Opinion-Policy Nexus

Summer is usually the best of times for the party in power in Ottawa. With Parliament in recess, ministers have the stage largely to themselves, free to announce whatever they wish with as much spin – and as little explanation – as they choose.

The opposition parties are left to whine about high-handed government while they count the days until the House resumes, and they can get their teeth into ministers in question period.

This, however, has not been a usual summer. It’s been a long one – 86 days from the time MPs left town in June until they return on Sept. 17. And by most accounts it has been a miserable summer for Justin Trudeau and his sunny ways Liberals.

Unable to close a new deal on NAFTA, they were forced to watch helplessly while relations between Ottawa and the White House were driven into the Washington swamp. The president of the United States amused himself by insulting the prime minister personally, and by threatening to ruin the Canadian economy unless he got his way on whatever issue happened to be agitating him at the moment.

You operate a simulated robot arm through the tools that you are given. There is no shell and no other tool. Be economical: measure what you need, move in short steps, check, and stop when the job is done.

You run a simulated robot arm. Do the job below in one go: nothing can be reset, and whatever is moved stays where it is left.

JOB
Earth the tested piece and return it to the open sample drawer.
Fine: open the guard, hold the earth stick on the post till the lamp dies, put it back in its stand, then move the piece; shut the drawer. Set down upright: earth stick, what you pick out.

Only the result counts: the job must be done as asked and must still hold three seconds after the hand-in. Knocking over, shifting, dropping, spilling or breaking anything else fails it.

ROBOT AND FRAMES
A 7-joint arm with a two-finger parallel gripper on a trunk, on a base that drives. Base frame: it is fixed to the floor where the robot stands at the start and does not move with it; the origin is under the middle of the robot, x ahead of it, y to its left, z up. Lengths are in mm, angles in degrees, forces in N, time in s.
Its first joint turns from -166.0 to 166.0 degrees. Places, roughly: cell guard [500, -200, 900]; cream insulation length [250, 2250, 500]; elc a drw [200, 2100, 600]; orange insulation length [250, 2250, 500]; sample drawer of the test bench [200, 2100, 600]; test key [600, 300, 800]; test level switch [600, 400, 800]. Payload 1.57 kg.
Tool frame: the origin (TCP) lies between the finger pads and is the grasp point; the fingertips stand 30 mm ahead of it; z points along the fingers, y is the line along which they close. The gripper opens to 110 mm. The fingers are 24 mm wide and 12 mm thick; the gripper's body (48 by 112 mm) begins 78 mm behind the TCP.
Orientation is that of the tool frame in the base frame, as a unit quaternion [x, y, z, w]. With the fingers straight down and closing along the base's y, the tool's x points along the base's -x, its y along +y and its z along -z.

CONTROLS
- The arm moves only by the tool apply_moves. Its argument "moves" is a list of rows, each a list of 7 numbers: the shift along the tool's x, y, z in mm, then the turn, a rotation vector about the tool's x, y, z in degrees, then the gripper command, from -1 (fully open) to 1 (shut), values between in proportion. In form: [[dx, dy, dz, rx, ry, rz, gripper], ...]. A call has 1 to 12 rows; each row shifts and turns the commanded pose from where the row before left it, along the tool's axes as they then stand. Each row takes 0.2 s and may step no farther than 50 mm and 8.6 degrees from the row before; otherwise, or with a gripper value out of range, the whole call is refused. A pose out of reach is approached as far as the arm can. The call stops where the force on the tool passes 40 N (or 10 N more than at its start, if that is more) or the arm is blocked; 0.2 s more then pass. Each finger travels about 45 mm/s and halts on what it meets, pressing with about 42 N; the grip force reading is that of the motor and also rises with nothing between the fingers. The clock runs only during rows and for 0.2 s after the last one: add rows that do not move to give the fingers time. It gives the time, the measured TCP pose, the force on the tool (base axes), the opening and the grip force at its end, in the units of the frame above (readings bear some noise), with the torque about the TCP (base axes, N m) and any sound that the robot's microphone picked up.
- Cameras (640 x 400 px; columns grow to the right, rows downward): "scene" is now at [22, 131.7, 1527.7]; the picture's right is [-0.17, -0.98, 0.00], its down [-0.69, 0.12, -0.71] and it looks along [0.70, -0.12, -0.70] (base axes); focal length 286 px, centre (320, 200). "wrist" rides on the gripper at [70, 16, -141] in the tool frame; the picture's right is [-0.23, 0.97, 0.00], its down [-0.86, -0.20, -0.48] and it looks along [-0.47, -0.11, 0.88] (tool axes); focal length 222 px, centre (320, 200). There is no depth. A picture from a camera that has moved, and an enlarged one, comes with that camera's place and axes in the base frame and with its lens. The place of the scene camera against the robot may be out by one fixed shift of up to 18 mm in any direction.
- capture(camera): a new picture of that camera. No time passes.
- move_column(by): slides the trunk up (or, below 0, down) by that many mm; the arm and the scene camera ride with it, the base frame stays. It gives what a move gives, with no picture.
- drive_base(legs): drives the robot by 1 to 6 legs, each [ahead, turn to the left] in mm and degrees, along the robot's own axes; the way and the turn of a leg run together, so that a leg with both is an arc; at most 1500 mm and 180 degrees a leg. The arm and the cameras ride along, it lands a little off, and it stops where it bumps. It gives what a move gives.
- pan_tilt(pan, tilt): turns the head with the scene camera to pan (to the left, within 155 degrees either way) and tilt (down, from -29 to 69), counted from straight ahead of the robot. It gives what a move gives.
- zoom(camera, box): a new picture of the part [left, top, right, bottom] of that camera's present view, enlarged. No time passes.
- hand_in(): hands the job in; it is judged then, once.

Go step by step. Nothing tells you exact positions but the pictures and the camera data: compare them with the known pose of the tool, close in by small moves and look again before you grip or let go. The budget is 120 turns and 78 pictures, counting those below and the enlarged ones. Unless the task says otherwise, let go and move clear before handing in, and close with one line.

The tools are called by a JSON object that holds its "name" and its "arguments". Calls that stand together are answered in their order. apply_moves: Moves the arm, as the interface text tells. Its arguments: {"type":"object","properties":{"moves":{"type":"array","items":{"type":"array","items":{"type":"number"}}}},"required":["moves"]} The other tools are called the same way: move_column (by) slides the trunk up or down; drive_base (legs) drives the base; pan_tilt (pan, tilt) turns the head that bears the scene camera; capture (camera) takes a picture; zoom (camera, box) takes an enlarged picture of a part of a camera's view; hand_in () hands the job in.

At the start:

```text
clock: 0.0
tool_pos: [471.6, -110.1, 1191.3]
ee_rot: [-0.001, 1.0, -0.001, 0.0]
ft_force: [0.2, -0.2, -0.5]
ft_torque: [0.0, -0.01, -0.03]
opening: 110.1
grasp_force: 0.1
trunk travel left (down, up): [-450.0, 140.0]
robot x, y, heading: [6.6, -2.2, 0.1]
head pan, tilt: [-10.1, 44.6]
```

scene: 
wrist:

To add injury to insult, at home the Federal Court of Appeal finally issued its Trans Mountain decision – and left the Liberals holding a $4.5 billion pipeline to nowhere.

So, with an election just 13 months away, the star-crossed Liberals are in deep doo-doo, aren’t they? Many pundits contend they are. Opposition supporters pray they are. And some panicky Liberals are muttering about the need for a snap election before the roof falls in completely.

Everyone should take a deep breath, then check out the polls. Despite their wretched summer, the Liberals are doing okay. Better than okay. Adversity seems to become them.

Early in the summer, the Liberals were locked in a virtual tie with the Conservatives. As recently as July 24, Nanos Research had the parties in a dead heat with 36 per cent apiece. But gradually, even as their miseries mounted, the Liberals reclaimed the lead. Last week’s Nanos survey put the Liberals eight points ahead of the Tories – 40-32 – with the NDP fading to 16 points (down from a high of 22 earlier).

And Trudeau topped Scheer by 42 per cent to 24 as the respondents’ preferred choice for prime minister.

The Liberals’ “recovery” – we’ll see how long it lasts once the House resumes next week – was made possible with a little help from three “friends.”  Friend number one, of course, would be Donald Trump. Standing up to an American bully is always good politics in Canada – doubly so when the bully is as ignorant and irrational as Trump is.

Trudeau has played the Trump card perfectly – standing firm and pushing back without crossing the line into personal insult and hostility.

The second friend is Maxime Bernier, whose defection from the Conservative Party did not split the official opposition, but did expose a fault line. If he goes ahead with plans to lead a new party, Bernier would steal support among right-wing Conservatives who are more attracted to his brand of libertarianism than to leader Andrew Scheer’s amorphous centrism.

The third friend is Jagmeet Singh, the underwhelming NDP leader, who has been unable to establish a sense of direction and purpose in the party in the nearly 12 months since he succeeded Thomas Mulcair. Logic would suggest that left-centre voters who went with the Trudeau Liberals in the 2015 election in anticipation of real change would, three unrewarded years later, be moving back to the NDP. But that’s not happening.

The dynamic will change when Parliament returns next Monday. NAFTA will still be an issue, Trump a menace and Trans Mountain a challenge, but the opposition parties will finally be able to operate from the same stage as the Liberals. They will do their job of holding the government accountable. If they do it well, they may make the Liberals as miserable they might have been this summer.